Theatrical make-up designers put their make-up designs on paper prior to make-up application. This is important, especially if you are planning a very creative character design, such as the application of make-up for an animal. With the design on paper you can refer to it as you go through the process of applying the stage make-up.
A make-up sponge is the most effective means of applying stage make-up foundation. These sponges are thick and can be cleaned easily with soap and water for reuse. Foundation applications are at the core of your design, and therefore, you must take special care to ensure the foundation is applied evenly and that it covers the entire face, without streaks or evident lines. After the foundation is applied, the lips, eyes, cheeks and specific character features can be developed with stage make-up and brushes. No stage make-up application is complete without the use of theatrical powder. The powder is normally loose and applied with a large powder puff. This final step is often ignored, but it should not be. Powder will set the make-up and your design, while at the same time allowing it to last on the wearer.

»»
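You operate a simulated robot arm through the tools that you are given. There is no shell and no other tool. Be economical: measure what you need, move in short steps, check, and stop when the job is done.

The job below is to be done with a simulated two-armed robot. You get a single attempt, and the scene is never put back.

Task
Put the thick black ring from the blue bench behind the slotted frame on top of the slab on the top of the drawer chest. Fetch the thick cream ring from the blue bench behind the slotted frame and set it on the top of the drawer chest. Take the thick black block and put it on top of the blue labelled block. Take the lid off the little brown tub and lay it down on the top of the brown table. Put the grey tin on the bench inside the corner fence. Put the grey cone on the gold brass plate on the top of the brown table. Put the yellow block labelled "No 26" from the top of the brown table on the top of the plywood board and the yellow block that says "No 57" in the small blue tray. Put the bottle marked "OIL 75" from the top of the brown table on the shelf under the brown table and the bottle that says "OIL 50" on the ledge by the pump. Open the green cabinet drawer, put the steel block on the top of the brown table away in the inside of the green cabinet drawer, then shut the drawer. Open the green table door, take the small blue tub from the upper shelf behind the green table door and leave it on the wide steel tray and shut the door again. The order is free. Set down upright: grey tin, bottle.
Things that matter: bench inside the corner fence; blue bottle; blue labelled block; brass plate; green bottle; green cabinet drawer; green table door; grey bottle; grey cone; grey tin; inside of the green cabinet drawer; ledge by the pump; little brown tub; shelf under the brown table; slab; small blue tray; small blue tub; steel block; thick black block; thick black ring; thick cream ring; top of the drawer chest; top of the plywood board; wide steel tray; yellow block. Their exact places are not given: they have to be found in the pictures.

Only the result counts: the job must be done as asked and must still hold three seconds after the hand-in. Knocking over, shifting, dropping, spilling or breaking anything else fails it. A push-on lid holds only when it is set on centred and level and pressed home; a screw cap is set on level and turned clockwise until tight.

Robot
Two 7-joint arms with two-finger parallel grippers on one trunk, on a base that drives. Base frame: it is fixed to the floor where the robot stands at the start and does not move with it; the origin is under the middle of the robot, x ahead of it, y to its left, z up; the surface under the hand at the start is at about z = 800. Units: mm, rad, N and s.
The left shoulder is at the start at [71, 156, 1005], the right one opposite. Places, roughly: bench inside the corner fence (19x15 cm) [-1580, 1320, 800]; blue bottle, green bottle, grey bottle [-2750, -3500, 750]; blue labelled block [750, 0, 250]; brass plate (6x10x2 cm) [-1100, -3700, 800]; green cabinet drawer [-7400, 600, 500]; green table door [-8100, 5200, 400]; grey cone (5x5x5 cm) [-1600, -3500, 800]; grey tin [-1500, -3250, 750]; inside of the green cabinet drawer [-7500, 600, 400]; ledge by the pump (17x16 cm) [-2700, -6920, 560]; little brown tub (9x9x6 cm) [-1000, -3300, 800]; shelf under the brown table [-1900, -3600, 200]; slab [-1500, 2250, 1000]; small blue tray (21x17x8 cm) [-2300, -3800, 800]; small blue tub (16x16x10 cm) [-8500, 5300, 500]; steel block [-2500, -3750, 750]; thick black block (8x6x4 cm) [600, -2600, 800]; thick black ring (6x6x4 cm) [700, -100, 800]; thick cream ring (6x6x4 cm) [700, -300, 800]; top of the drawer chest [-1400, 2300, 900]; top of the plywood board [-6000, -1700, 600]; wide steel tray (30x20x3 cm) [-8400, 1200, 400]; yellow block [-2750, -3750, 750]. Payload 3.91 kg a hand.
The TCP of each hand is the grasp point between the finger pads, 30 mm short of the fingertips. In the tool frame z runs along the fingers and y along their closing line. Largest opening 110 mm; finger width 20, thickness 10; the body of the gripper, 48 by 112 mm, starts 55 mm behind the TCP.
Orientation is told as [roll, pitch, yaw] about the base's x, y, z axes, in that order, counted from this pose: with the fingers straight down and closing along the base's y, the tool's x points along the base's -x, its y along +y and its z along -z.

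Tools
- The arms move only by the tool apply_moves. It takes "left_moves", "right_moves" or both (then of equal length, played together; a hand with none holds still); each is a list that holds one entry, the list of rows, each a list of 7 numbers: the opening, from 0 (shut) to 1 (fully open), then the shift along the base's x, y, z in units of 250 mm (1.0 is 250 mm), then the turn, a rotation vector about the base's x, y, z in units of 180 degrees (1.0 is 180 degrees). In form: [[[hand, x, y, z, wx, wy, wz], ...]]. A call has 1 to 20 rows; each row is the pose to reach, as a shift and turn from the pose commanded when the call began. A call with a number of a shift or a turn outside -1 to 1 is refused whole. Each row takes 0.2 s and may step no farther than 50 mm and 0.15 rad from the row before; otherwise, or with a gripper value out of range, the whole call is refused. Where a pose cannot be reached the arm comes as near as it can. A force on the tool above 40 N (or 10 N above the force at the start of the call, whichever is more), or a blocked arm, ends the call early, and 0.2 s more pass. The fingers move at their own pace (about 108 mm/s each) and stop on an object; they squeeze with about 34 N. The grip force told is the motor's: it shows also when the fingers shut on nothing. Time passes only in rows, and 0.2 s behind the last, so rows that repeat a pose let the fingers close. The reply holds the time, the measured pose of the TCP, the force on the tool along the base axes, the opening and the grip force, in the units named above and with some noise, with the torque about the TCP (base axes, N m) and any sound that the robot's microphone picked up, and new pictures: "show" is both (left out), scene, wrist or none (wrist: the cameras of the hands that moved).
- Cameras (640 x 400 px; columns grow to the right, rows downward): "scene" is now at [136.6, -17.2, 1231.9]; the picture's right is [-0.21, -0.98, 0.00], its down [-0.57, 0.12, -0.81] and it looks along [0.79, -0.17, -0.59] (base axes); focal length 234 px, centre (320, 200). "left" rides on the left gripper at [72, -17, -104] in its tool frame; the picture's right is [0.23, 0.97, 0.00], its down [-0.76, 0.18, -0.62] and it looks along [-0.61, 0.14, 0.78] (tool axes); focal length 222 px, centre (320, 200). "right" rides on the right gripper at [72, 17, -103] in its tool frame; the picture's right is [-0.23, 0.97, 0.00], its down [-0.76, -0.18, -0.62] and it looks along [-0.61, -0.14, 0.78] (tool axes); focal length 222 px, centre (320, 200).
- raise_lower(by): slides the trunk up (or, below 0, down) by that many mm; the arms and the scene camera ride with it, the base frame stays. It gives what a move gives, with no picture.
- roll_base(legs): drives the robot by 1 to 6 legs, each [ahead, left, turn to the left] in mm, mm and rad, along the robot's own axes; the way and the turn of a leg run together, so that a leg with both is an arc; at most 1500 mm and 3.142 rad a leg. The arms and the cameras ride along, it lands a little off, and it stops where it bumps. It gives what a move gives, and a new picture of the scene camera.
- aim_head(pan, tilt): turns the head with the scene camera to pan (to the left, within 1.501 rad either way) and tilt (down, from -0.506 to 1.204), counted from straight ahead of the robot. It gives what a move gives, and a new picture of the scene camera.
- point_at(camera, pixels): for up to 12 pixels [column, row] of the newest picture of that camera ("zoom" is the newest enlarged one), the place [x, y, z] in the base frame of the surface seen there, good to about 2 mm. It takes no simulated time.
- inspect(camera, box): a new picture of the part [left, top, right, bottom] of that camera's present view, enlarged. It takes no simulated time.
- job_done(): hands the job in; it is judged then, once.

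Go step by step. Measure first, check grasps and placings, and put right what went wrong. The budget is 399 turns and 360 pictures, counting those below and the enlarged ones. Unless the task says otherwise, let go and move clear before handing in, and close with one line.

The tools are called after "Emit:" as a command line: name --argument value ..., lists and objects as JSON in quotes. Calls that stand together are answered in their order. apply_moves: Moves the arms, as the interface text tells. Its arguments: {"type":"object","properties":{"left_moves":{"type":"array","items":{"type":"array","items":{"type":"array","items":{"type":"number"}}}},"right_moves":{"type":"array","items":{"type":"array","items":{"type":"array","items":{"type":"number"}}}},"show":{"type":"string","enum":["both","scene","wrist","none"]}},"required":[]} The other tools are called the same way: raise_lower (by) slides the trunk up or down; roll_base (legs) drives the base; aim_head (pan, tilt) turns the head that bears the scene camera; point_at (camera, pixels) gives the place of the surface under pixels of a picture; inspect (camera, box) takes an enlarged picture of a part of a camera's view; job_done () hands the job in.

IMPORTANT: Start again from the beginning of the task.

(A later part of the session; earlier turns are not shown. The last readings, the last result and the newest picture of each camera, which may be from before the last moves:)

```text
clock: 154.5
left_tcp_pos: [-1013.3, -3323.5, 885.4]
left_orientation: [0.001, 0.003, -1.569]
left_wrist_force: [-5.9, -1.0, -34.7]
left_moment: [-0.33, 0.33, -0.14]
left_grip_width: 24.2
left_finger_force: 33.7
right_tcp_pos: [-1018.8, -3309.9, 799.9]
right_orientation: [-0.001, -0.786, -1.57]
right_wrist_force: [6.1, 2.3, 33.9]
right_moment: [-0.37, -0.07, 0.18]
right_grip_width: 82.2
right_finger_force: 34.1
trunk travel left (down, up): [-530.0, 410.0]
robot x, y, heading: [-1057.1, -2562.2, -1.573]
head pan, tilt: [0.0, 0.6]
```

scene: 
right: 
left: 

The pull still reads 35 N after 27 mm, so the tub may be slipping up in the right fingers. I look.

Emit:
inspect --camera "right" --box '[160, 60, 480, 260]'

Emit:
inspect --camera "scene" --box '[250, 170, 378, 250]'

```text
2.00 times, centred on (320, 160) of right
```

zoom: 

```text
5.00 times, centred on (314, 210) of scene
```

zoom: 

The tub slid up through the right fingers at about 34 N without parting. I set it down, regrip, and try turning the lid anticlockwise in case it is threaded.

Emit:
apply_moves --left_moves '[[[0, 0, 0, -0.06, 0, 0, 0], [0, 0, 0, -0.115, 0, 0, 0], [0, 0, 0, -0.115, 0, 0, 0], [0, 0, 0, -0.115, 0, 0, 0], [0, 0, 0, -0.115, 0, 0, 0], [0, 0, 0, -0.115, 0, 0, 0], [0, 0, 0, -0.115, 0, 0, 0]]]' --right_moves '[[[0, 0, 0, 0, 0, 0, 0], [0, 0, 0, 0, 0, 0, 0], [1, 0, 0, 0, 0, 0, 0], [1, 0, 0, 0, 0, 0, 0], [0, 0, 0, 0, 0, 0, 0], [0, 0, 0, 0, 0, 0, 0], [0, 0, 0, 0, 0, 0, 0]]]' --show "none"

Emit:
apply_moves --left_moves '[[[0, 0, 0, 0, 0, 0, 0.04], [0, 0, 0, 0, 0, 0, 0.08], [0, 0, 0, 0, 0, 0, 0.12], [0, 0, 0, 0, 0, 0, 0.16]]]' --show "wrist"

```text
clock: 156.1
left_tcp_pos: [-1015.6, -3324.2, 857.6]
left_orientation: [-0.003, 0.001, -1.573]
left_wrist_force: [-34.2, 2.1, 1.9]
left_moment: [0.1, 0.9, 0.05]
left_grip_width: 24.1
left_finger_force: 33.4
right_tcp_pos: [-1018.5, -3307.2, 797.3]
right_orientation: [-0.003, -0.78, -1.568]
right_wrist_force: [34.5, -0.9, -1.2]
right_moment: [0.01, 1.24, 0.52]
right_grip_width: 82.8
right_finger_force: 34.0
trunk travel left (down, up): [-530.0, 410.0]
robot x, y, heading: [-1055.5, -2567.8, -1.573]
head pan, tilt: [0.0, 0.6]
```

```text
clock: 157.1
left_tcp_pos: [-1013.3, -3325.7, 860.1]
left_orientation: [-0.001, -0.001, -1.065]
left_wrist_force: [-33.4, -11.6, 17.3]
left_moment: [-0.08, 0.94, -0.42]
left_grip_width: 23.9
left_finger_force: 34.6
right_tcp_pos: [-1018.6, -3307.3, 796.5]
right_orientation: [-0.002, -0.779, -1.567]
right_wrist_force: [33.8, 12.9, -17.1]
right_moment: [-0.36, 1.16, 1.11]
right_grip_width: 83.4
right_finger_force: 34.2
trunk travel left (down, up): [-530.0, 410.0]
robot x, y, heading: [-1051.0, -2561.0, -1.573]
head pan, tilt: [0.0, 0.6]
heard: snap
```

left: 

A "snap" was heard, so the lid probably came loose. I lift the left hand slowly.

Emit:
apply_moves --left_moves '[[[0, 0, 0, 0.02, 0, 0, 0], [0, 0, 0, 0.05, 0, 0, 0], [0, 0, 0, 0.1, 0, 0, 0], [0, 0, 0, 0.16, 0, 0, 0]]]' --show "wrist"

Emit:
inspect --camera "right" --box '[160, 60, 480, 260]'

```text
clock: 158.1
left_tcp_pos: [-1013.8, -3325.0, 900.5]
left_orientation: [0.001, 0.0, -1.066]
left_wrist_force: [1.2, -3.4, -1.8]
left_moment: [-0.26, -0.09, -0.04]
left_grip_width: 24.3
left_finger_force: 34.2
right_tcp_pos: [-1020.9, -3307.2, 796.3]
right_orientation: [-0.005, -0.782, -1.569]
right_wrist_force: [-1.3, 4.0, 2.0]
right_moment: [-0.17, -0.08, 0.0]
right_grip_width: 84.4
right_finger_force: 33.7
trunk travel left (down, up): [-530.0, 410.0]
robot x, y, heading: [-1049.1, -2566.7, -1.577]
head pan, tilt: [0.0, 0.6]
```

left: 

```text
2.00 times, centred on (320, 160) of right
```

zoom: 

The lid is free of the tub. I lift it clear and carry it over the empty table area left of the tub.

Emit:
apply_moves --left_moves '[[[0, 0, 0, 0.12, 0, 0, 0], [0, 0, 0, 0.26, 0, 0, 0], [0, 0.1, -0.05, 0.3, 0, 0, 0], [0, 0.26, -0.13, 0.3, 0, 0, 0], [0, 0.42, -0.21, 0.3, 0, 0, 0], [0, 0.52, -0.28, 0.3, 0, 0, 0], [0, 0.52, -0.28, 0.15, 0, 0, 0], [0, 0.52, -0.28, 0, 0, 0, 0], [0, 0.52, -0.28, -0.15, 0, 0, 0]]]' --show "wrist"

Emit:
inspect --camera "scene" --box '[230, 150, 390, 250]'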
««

Liquid latex has a pungent odour, and it takes some time to discover all of the make-up techniques that it can be useful for. Nevertheless, it should be a standard part of your make-up kit, especially if you want to create realistic scars or facial characteristics for holidays or performances. Liquid latex flows rapidly, so protect any clothing. Liquid latex can be applied with a make-up sponge and in layers, if necessary. During the application and drying process, you can create gaps in the latex with the make-up sponge. Once the latex is dry, foundation, colouring and powder is then applied over it to make the character feature vivid. If you are making a wound, pour a small amount of stage blood in the gap of the latex to make the wound look very fresh.
Most stage make-up can be removed with soap and water. However, one of the quickest and most effective methods of stage make-up removal is the use of baby wipes. Before you use the wipes, check the label to ensure they don't contain any chemicals to which you are allergic.